#### What needs to be done:
Pick out the lines below with "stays" and list them.

#### Collected material:
((

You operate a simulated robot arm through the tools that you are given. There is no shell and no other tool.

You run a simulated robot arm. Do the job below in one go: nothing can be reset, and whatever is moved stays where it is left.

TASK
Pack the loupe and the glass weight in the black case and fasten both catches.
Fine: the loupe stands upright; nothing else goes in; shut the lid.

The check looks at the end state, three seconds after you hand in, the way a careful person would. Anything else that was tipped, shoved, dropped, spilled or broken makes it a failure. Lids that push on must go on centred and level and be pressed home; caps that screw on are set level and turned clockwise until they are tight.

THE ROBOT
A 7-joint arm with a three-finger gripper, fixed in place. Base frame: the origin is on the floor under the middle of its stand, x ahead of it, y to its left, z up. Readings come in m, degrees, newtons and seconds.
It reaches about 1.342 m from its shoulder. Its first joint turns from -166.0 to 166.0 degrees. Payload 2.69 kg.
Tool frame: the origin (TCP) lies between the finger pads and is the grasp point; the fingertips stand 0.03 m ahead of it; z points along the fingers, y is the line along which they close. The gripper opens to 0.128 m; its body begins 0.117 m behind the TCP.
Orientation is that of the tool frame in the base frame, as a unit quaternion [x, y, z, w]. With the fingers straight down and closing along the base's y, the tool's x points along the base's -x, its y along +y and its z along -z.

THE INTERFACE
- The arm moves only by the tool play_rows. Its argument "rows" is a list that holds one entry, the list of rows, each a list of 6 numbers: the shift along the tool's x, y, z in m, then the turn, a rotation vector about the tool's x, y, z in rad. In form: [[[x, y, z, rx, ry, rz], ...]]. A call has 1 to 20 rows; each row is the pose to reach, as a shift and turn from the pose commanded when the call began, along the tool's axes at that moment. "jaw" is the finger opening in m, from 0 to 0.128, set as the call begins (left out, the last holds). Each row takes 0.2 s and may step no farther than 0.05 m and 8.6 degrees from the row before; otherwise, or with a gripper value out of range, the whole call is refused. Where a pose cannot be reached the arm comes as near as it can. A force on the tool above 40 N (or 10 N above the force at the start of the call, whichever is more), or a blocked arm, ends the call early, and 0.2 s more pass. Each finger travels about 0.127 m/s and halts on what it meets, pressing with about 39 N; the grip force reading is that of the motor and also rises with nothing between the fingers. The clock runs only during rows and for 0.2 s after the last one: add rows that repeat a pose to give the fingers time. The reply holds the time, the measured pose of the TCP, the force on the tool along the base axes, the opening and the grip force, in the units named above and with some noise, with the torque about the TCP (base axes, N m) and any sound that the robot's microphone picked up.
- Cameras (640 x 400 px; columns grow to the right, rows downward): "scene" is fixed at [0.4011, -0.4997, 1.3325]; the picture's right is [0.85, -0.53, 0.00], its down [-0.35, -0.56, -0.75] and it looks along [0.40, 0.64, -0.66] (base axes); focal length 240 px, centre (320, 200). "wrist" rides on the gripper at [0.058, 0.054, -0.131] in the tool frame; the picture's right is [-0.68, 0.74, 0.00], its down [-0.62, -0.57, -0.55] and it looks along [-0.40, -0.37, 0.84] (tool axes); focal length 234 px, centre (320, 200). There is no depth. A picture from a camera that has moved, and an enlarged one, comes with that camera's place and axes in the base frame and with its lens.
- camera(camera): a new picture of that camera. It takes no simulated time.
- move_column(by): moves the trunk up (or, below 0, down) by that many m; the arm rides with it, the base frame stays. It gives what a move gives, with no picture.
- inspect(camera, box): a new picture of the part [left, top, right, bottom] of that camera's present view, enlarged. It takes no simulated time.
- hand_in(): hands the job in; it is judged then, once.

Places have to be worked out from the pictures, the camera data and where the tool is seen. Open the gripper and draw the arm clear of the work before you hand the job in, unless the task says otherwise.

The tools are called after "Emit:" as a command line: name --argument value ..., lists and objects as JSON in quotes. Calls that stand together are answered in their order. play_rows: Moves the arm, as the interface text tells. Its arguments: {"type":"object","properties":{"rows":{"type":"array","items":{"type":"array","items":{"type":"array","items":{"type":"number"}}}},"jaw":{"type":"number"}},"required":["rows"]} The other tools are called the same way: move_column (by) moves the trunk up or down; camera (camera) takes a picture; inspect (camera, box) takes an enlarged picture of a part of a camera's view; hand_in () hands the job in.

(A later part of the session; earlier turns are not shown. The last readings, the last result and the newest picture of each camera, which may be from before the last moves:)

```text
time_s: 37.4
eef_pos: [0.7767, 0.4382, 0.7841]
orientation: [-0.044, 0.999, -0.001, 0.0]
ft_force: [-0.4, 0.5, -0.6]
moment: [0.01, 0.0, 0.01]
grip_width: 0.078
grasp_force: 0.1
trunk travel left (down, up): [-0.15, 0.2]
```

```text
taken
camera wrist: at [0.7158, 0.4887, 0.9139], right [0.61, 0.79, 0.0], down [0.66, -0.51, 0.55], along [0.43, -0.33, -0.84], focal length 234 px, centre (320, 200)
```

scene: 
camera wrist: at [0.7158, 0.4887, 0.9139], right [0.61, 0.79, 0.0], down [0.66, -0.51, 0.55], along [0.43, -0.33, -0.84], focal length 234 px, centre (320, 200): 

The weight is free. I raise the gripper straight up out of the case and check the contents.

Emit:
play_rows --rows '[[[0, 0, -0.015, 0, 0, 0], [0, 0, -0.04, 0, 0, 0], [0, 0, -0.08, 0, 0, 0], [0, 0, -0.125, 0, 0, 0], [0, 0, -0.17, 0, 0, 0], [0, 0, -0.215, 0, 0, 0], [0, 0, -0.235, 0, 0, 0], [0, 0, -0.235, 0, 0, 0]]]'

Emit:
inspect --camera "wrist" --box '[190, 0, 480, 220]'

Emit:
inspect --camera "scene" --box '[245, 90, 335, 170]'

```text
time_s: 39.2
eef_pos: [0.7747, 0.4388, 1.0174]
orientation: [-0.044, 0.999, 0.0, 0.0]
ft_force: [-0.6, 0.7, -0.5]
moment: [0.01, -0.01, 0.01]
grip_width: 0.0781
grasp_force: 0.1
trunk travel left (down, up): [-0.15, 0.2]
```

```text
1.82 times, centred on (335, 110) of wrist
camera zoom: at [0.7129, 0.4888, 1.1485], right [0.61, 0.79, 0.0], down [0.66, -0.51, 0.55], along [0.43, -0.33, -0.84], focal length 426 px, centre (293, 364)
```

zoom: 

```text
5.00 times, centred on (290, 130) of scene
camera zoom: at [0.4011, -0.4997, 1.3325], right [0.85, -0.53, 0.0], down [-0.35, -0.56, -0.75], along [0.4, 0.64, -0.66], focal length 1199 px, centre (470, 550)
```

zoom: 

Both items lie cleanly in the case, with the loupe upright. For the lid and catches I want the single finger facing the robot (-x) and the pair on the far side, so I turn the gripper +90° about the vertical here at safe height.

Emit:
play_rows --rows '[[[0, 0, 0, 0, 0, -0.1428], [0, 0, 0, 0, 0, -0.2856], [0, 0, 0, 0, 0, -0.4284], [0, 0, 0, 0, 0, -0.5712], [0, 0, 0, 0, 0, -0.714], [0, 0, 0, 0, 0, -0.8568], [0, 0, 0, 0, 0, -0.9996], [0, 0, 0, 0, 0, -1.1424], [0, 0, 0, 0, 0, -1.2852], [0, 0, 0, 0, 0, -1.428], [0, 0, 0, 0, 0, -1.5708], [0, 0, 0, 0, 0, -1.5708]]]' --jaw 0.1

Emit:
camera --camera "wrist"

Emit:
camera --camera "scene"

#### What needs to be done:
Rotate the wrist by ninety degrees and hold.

))

#### Solution for this problem:
You run a simulated robot arm. Do the job below in one go: nothing can be reset, and whatever is moved stays where it is left.
- move_column(by): moves the trunk up (or, below 0, down) by that many m; the arm rides with it, the base frame stays. It gives what a move gives, with no picture.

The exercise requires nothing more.